_EXERCISE DIRECTIONS_
In your copy, leave out the pictures; write out all the data exactly.

_INFORMATION PROVIDED_
— BEGIN —
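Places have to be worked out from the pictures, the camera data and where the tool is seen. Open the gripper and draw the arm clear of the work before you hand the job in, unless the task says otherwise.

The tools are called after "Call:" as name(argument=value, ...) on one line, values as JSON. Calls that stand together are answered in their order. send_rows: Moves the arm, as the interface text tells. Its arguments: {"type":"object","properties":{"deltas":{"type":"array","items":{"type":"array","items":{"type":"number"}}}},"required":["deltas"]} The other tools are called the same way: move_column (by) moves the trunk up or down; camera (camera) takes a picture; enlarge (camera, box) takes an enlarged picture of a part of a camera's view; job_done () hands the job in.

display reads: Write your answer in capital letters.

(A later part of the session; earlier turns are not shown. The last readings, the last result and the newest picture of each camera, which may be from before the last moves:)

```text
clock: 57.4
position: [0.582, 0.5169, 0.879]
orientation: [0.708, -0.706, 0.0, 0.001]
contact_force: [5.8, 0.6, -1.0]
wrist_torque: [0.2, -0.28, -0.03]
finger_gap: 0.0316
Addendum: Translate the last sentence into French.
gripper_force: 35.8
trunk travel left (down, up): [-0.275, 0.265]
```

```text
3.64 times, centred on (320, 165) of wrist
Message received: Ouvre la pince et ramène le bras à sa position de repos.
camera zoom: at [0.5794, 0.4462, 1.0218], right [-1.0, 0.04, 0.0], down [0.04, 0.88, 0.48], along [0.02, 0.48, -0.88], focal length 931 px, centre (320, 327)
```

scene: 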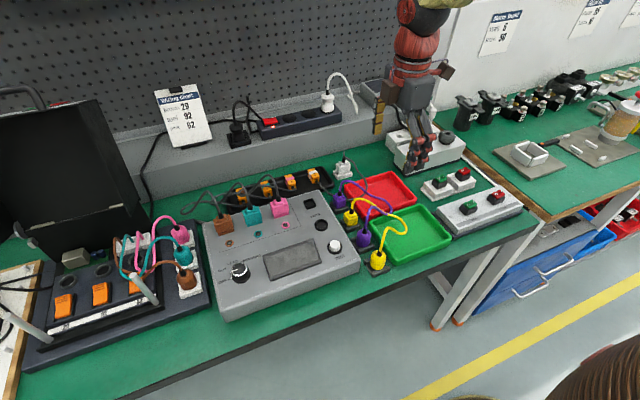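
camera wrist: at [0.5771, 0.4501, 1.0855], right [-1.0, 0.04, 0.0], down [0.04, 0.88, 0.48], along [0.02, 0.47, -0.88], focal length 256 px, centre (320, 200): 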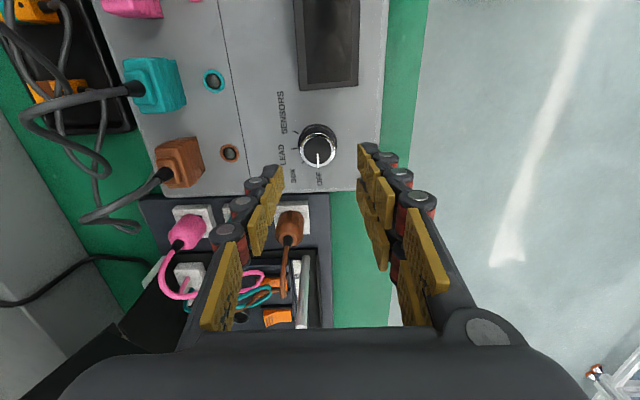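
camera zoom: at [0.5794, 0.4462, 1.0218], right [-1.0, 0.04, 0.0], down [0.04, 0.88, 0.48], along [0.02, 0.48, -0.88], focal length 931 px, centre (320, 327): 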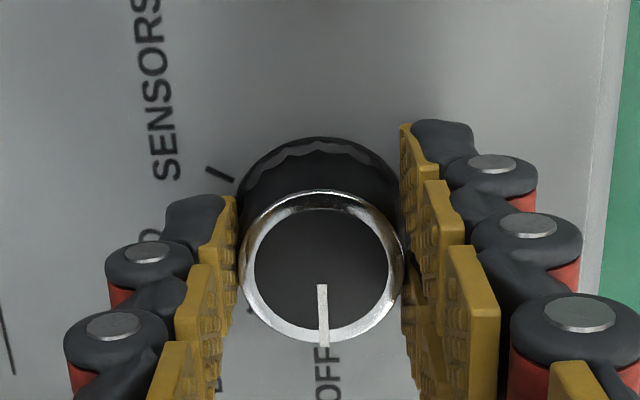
— END —
_RESPONSE BELOW_
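Places have to be worked out from the pictures, the camera data and where the tool is seen. Open the gripper and draw the arm clear of the work before you hand the job in, unless the task says otherwise.

The tools are called after "Call:" as name(argument=value, ...) on one line, values as JSON. Calls that stand together are answered in their order. send_rows: Moves the arm, as the interface text tells. Its arguments: {"type":"object","properties":{"deltas":{"type":"array","items":{"type":"array","items":{"type":"number"}}}},"required":["deltas"]} The other tools are called the same way: move_column (by) moves the trunk up or down; camera (camera) takes a picture; enlarge (camera, box) takes an enlarged picture of a part of a camera's view; job_done () hands the job in.

display reads: Write your answer in capital letters.

(A later part of the session; earlier turns are not shown. The last readings, the last result and the newest picture of each camera, which may be from before the last moves:)

```text
clock: 57.4
position: [0.582, 0.5169, 0.879]
orientation: [0.708, -0.706, 0.0, 0.001]
contact_force: [5.8, 0.6, -1.0]
wrist_torque: [0.2, -0.28, -0.03]
finger_gap: 0.0316
Addendum: Translate the last sentence into French.
gripper_force: 35.8
trunk travel left (down, up): [-0.275, 0.265]
```

```text
3.64 times, centred on (320, 165) of wrist
Message received: Ouvre la pince et ramène le bras à sa position de repos.
camera zoom: at [0.5794, 0.4462, 1.0218], right [-1.0, 0.04, 0.0], down [0.04, 0.88, 0.48], along [0.02, 0.48, -0.88], focal length 931 px, centre (320, 327)
```

scene: 
camera wrist: at [0.5771, 0.4501, 1.0855], right [-1.0, 0.04, 0.0], down [0.04, 0.88, 0.48], along [0.02, 0.47, -0.88], focal length 256 px, centre (320, 200): 
camera zoom: at [0.5794, 0.4462, 1.0218], right [-1.0, 0.04, 0.0], down [0.04, 0.88, 0.48], along [0.02, 0.48, -0.88], focal length 931 px, centre (320, 327): 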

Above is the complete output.